INFORMATION SHOWN:

┌──

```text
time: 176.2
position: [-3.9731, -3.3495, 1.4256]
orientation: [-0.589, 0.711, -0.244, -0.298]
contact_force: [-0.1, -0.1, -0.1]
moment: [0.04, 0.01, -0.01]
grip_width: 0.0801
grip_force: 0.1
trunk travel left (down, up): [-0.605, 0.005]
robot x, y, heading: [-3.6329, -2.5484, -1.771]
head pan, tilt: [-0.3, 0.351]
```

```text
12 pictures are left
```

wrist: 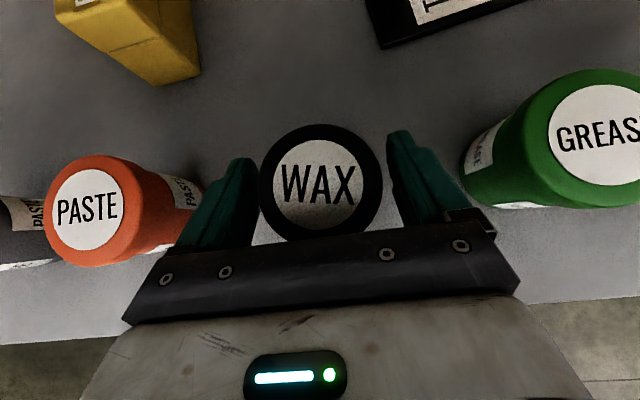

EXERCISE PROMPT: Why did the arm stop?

└──

EXERCISE PROMPT: Take up the source again after its last words.

SOURCE:
┌──

Wednesday, October 8, 2014

"all farming is done on a bet" - the corn conundrum

I was reading some commentary about a farming documentary, and the comment "all farming is done on a bet" stuck with me.  It's really true.

For me the bets I make every year are what people will eat in 6 to 10 months... and how much, and what kind and that's the market bets.

But there's the second bet -- the weather.  Climate plays a big part in what I do -- more so in the last 18 months than ever before because i've started growing my own feed, and while I can carefully test my soil and do my research on seeds, and till the ground in the best way I can... if the weather isn't there I'm not going to get the results i hope for.

All farming is done on a bet.
my corn, Sept 21

So this week I'm looking my my corn.  Here's some pictures
alberts corn, Sept 21
 My corn is making progress, but my late planting time is showing right now.  The weather has been temperate -- highs in the 70s and lows in the 40s and the corn is progressing.    Alberts corn was planted 3 weeks or so ahead of mine.
Alberts corn Oct 8


my corn Oct 8
After consulting a couple of local dairy farmers, the basic opinion is that I can chop the corn at any time; I'll lose some value because of the immaure kernels, but the risk is that if I don't chop before the heavy rains come in I may lose a portion of the crop because I can't harvest it.  There's a couple of low areas in my fields, and if the water stands there after a storm, I can't run the chopper there.

The long term forecast is for the rain to start on Oct 11 and basically keep raining for a month.  They're saying that we may have flood conditions around October 18th.  So I'm sitting here looking at the corn, and wanting it to grow faster, but with the growing sense that I should chop it and get it into the silage pit sooner, vs later.

└──

RESULT:
That said, I'm pretty happy with the corn itself.  It to my novice eye I think that my spacing is ok (having some unfertilized kernels at the end of the cob is desirable, apparently.  ) and the size and number of ears is good.  Between the orchard grass and alfalfa and corn, this has been a pretty good year.

Pretty happy about this bet so far.  Crossing my fingers I can follow through correctly and get it put away before the serious rains start.
Red, my airedale, loves the crop walks 

Corn is about 10' tall.  


2 comments:

Steve said...

Good job. Looks like a good crop. After the crop is in what percentage is lost to spoilage?

Bruce King said...

The best guess is that I'll get 22-24 tons of silage per acre, which over the 10 acres will be about 220 tons.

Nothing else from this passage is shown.